*Source:*

I'm trying to create a function that has a template pack specialization (it has no parameters) and it prints a message, until the last one where function specialization makes it print something else, and stop. As I'm really bad explaining , here I post the code of what I'm trying to do:
template <typename T>
constexpr void UpdateStuff()
{
std::cerr << "I am the last one :D" << std::endl;
}
template< typename T ,typename... TT>
constexpr void UpdateStuff()
{
std::cerr << "I am NOT the last one :D";
UpdateStuff<TT...>();
}
int main()
{
UpdateStuff<int,double>(); // Should only print text twice
std::cin.get();
return 1;
}
As a first note , I know this does not work, UpdateStuff<TT...>(); it yields an ambigous call to overloaded function , I've managed to get it working by giving the function UpdateStuff() parameters like UpdateStuff(T first, TT... second) and the specialization only one UpdateStuff(T first) but I want to know if this is possible without function parameters , I'll give a summary of my questions:
UpdateStuff<TT...>(); doesn't work, if TT is just double at compile-time why doesnt it use the first function?Thanks in advance , and if you don't understand something related to my question I'd be grateful to explain it better,and sorry for my poor english.
Yes, it's possible.
But take in count that typename ... TT is "zero or more typenames", so calling UpdateStaff<double>() both version of UpdateStaff() are ok.
You can, by example, impose a second type in the not final version; something like this
template <typename T1, typename T2, typename... TT>
constexpr void UpdateStuff()
{
std::cerr << "I am NOT the last one :D";
UpdateStuff<T2, TT...>();
}

*Problem requirements:*
In the source, find "Yes, it's possible." and reproduce everything up to and including "UpdateStaff() are ok.".

*Stored data:*
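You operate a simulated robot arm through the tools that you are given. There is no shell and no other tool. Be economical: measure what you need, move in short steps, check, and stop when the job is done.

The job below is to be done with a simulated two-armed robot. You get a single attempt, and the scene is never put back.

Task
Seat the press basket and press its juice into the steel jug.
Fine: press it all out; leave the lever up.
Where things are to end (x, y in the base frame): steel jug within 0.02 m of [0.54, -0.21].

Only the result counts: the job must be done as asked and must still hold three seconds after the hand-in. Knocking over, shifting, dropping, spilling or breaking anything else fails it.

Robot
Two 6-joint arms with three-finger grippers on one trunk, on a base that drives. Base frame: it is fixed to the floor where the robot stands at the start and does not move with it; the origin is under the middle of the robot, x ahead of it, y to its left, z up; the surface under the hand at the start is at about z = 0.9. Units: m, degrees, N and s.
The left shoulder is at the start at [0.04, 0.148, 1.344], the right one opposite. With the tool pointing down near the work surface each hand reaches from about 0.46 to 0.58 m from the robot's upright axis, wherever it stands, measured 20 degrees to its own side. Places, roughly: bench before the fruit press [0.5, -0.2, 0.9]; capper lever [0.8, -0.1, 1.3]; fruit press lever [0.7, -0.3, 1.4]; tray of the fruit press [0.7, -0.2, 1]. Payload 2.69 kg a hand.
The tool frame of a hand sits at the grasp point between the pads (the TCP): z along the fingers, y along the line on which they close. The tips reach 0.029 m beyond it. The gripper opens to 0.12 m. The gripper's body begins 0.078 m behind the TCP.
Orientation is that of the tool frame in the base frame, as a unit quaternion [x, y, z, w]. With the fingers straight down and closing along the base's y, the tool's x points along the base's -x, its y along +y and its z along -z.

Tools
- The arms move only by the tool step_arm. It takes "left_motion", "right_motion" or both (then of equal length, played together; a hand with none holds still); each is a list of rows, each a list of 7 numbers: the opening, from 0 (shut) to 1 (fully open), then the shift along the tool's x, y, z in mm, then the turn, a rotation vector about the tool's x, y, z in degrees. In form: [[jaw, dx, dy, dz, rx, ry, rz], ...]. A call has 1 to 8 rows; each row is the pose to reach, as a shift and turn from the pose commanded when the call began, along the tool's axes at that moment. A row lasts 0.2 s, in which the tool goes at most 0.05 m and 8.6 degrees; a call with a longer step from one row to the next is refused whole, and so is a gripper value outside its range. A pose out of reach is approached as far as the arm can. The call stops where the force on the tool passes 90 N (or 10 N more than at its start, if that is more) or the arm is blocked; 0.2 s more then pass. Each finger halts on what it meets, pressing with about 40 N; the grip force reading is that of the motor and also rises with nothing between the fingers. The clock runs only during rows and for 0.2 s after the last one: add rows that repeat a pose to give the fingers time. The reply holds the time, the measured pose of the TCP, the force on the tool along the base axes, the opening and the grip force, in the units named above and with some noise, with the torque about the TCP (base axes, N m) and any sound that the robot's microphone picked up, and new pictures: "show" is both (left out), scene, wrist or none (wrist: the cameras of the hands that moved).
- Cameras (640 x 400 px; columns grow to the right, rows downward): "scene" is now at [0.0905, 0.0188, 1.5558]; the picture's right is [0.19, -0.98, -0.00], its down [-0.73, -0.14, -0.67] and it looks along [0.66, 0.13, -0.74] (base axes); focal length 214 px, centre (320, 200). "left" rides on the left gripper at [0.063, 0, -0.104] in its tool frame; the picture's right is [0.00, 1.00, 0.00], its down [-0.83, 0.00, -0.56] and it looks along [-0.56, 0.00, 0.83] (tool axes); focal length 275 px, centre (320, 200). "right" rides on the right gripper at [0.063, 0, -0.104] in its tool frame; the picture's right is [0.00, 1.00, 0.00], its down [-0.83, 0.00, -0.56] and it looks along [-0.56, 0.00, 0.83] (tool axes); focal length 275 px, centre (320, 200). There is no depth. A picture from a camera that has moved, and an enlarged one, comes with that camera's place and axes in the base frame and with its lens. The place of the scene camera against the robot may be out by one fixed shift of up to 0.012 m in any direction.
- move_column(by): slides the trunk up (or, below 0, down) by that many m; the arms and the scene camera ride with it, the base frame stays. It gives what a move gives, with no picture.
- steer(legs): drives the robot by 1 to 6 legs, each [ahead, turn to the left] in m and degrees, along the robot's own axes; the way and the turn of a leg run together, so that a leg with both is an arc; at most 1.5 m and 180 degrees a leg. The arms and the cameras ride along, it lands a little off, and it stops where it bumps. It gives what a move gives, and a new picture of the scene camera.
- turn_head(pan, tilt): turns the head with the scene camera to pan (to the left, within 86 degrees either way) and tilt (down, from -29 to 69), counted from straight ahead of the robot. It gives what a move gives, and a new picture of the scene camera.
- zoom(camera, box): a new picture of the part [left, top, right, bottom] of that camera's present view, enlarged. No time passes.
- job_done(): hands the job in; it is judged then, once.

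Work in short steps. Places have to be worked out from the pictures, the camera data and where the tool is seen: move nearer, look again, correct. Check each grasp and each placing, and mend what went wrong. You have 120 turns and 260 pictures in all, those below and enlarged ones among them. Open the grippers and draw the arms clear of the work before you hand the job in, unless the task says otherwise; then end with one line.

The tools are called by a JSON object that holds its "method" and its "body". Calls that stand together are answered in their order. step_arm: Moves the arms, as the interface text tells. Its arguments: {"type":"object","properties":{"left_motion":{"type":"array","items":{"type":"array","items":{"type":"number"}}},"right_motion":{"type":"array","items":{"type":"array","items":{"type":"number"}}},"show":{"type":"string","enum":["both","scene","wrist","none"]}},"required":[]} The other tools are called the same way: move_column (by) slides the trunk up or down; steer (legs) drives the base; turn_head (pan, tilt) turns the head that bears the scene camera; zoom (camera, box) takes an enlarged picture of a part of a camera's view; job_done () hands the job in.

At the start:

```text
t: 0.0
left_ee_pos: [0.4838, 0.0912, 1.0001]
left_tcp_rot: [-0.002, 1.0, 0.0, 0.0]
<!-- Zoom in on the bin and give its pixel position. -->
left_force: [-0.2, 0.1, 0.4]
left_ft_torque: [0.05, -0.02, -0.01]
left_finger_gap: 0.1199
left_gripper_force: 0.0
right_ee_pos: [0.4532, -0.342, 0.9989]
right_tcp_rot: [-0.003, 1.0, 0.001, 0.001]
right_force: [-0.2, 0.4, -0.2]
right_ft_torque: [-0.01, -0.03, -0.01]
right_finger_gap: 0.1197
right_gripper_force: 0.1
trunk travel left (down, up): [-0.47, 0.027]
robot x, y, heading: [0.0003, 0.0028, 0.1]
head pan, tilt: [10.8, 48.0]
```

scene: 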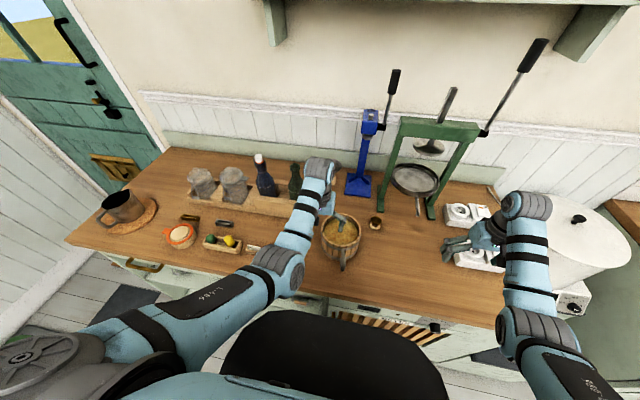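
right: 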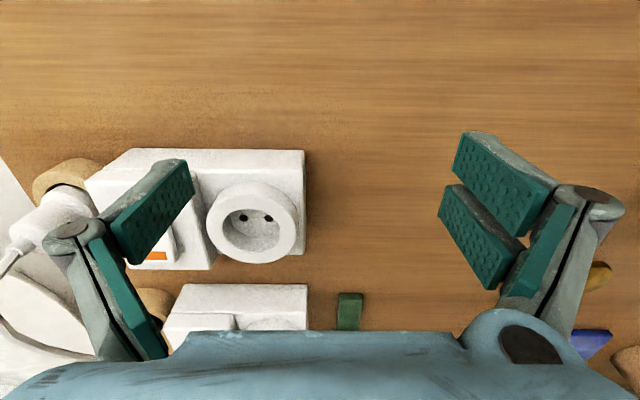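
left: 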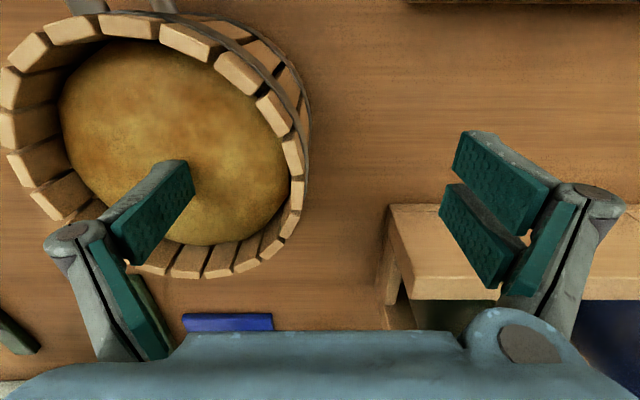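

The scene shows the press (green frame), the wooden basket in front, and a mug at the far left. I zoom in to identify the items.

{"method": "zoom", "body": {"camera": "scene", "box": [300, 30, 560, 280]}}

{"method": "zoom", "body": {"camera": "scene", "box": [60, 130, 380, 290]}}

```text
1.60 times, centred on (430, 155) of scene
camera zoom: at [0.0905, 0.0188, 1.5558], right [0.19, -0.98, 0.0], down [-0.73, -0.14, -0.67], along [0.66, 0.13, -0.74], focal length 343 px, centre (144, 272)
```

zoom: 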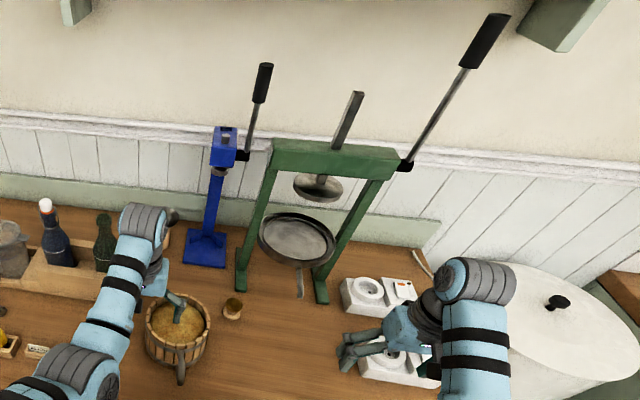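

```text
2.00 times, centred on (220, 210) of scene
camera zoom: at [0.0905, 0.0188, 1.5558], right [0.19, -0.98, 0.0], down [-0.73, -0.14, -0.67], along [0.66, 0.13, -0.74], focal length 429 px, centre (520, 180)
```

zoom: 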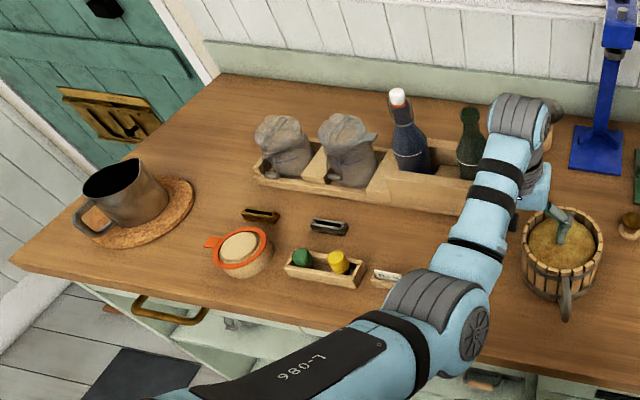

*Result of the exercise:*
Yes, it's possible.
But take in count that typename ... TT is "zero or more typenames", so calling UpdateStaff<double>() both version of UpdateStaff() are ok.